Source passage:

---+---

2.4.1. Battery Pack Power

If the car is a battery-powered electric vehicle, all of the power sources comes from the electric motor and the battery, battery power can be obtained by:

$$P_{batt}=\frac{P_w}{{\eta }_{motor}}$$

(9)

where P_batt is the maximum battery power in kW, P_w is the wheel power, and η_motor is the efficiency of the electric motor.

2.4.2. Specific Battery Energy (SE_batt)

The amount of energy per unit of the battery mass is called the specific energy of the battery. This parameter is a condensed property of the battery system and is expressed in watt-hours per kilogram (Wh/kg). The actual energy that can be extracted from the battery system depends on several factors such as temperature and discharging rate. As a general expression, the battery’s specific energy is:

$$S{E}_{batt}=\frac{E_{dis}}{M_{batt}}$$

(10)

where E_dis is the discharging energy, and M_batt is the total battery mass. Since the discharging energy varies with the battery discharging rate, the specific battery energy also varies accordingly.

2.4.3. Battery Specific Power (SP_batt)

The specific power of the battery system is the parameter that specifies the amount of energy that can be obtained per unit mass, expressed in watts per kilogram (W/kg), and is determined by:

$$S{P}_{batt}=\frac{P_{dis}}{M_{batt}}$$

(11)

where P_dis is the discharging power, and M_batt is the total battery mass. This parameter also works as an approximation to the available power level of the battery system.

2.4.4. Battery Pack Capacity

The battery system can measure the amount of free charging produced by the active substance in the cathode and consumed by the anode. The battery capacity is calculated by the intrinsic properties of the battery cell design.

$$C_{batt}=\frac{P_{batt}}{R_{P/E}}$$

(12)

where C_batt is the maximum battery capacity in kWh, and R_P/E is the ratio of the specified power (kW) to the specified energy (kWh) of the battery.

---+---

Requirement A: What does the source passage say from "2.4.3. Battery Specific" through "battery cell design."? Give the exact wording.

Collected data:
---+---

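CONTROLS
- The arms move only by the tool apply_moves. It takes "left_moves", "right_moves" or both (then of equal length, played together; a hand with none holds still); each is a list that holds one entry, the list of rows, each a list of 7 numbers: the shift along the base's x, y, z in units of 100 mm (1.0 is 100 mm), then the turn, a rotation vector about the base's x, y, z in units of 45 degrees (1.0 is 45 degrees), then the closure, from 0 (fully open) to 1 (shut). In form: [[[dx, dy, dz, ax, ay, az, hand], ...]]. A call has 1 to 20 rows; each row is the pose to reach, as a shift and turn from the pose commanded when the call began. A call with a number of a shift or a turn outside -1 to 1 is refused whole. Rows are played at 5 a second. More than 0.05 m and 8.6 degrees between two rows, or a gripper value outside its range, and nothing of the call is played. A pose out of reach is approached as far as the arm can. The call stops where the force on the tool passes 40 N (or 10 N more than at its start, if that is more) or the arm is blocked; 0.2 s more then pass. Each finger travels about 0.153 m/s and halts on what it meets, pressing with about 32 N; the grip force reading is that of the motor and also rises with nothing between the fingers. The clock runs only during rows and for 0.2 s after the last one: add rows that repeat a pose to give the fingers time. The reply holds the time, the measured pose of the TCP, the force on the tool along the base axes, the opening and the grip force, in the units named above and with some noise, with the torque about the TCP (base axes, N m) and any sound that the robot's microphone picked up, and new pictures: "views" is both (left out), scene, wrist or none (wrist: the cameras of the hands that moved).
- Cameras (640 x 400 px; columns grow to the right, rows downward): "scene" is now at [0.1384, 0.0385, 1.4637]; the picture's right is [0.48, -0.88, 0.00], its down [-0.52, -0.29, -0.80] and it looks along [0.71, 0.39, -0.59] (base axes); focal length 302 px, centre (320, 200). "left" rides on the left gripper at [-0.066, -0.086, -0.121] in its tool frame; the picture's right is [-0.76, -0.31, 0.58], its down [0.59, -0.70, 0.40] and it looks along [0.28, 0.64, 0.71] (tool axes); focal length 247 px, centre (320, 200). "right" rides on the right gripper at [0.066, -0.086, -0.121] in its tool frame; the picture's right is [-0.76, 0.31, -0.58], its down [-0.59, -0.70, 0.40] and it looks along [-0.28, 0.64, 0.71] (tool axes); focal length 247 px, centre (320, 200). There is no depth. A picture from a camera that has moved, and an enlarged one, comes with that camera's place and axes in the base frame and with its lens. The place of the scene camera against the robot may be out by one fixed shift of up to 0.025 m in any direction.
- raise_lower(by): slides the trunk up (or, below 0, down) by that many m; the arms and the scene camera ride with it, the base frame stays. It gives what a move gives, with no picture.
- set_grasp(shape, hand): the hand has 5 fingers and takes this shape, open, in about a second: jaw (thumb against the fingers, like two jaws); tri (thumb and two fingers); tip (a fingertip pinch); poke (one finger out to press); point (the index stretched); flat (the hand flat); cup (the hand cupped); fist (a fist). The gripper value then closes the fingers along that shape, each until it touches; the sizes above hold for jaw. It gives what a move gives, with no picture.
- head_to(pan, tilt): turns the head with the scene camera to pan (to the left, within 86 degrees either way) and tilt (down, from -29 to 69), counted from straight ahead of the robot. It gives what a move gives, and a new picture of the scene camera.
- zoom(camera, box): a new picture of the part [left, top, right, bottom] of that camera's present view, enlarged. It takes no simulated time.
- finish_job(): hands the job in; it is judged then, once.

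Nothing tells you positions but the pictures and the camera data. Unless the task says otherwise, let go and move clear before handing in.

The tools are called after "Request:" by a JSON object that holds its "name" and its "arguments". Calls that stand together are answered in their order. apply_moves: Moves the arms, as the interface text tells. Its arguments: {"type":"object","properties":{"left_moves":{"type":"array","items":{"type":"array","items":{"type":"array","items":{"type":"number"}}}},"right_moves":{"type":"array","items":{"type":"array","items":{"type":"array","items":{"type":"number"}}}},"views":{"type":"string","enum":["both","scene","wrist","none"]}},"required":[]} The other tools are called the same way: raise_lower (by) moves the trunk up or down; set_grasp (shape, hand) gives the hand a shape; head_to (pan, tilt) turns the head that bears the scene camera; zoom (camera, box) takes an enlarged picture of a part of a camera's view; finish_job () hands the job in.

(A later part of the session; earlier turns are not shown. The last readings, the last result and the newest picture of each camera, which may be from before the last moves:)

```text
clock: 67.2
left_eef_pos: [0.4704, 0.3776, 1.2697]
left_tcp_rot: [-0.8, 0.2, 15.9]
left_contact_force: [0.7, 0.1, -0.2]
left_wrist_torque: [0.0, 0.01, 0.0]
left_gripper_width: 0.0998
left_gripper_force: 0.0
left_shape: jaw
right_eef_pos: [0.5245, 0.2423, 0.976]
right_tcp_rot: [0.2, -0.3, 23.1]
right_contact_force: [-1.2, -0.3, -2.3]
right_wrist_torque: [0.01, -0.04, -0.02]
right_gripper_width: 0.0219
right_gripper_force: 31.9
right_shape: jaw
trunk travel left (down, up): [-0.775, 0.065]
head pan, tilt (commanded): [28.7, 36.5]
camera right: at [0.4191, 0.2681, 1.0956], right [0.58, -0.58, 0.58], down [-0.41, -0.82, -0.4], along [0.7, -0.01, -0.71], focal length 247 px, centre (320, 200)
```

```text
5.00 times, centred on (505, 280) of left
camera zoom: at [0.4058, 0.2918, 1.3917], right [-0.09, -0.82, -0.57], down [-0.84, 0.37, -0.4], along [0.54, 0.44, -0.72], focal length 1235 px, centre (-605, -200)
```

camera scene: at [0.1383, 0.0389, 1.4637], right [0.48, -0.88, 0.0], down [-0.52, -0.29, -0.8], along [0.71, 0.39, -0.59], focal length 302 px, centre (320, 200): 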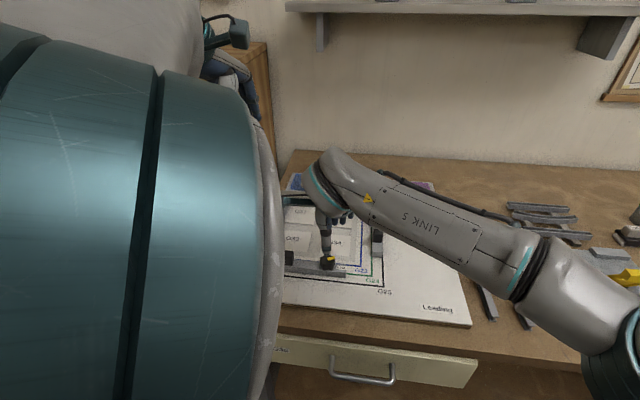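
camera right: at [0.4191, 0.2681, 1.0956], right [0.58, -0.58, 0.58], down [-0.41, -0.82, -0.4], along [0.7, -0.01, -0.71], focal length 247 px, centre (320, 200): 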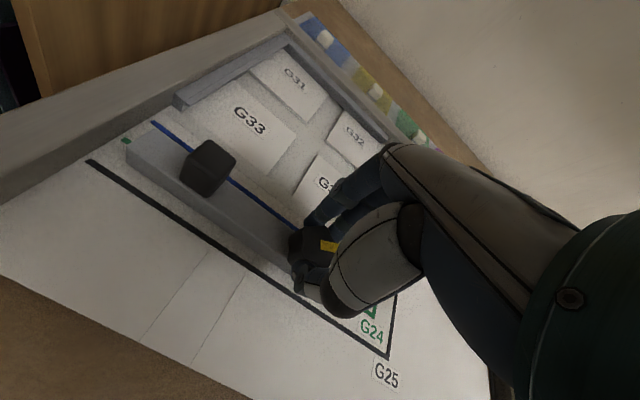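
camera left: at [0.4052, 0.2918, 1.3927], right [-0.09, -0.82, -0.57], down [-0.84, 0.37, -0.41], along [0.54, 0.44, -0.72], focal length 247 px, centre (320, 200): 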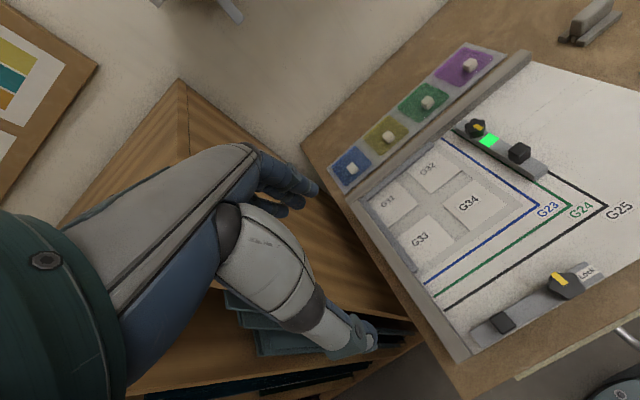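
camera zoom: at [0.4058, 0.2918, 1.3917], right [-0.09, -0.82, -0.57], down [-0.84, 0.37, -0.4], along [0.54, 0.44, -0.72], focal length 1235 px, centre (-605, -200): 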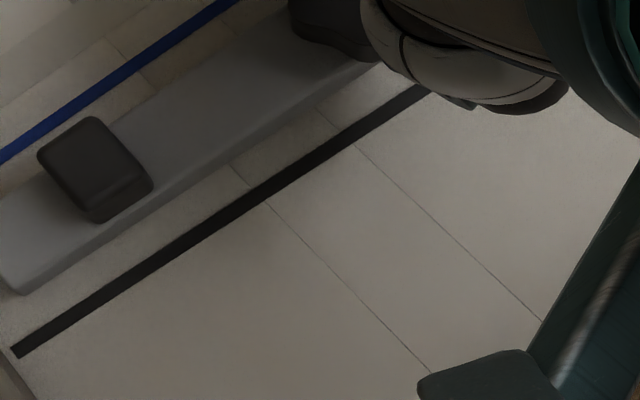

---+---

Requirement B: Taking the material above, extract exactly and only the lines from the line with "- Cameras (640" to the line with "- set_grasp(shape, hand): the", inclusive of both.

Correct response A:
2.4.3. Battery Specific Power (SP_batt)

The specific power of the battery system is the parameter that specifies the amount of energy that can be obtained per unit mass, expressed in watts per kilogram (W/kg), and is determined by:

$$S{P}_{batt}=\frac{P_{dis}}{M_{batt}}$$

(11)

where P_dis is the discharging power, and M_batt is the total battery mass. This parameter also works as an approximation to the available power level of the battery system.

2.4.4. Battery Pack Capacity

The battery system can measure the amount of free charging produced by the active substance in the cathode and consumed by the anode. The battery capacity is calculated by the intrinsic properties of the battery cell design.

Correct response B:
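- Cameras (640 x 400 px; columns grow to the right, rows downward): "scene" is now at [0.1384, 0.0385, 1.4637]; the picture's right is [0.48, -0.88, 0.00], its down [-0.52, -0.29, -0.80] and it looks along [0.71, 0.39, -0.59] (base axes); focal length 302 px, centre (320, 200). "left" rides on the left gripper at [-0.066, -0.086, -0.121] in its tool frame; the picture's right is [-0.76, -0.31, 0.58], its down [0.59, -0.70, 0.40] and it looks along [0.28, 0.64, 0.71] (tool axes); focal length 247 px, centre (320, 200). "right" rides on the right gripper at [0.066, -0.086, -0.121] in its tool frame; the picture's right is [-0.76, 0.31, -0.58], its down [-0.59, -0.70, 0.40] and it looks along [-0.28, 0.64, 0.71] (tool axes); focal length 247 px, centre (320, 200). There is no depth. A picture from a camera that has moved, and an enlarged one, comes with that camera's place and axes in the base frame and with its lens. The place of the scene camera against the robot may be out by one fixed shift of up to 0.025 m in any direction.
- raise_lower(by): slides the trunk up (or, below 0, down) by that many m; the arms and the scene camera ride with it, the base frame stays. It gives what a move gives, with no picture.
- set_grasp(shape, hand): the hand has 5 fingers and takes this shape, open, in about a second: jaw (thumb against the fingers, like two jaws); tri (thumb and two fingers); tip (a fingertip pinch); poke (one finger out to press); point (the index stretched); flat (the hand flat); cup (the hand cupped); fist (a fist). The gripper value then closes the fingers along that shape, each until it touches; the sizes above hold for jaw. It gives what a move gives, with no picture.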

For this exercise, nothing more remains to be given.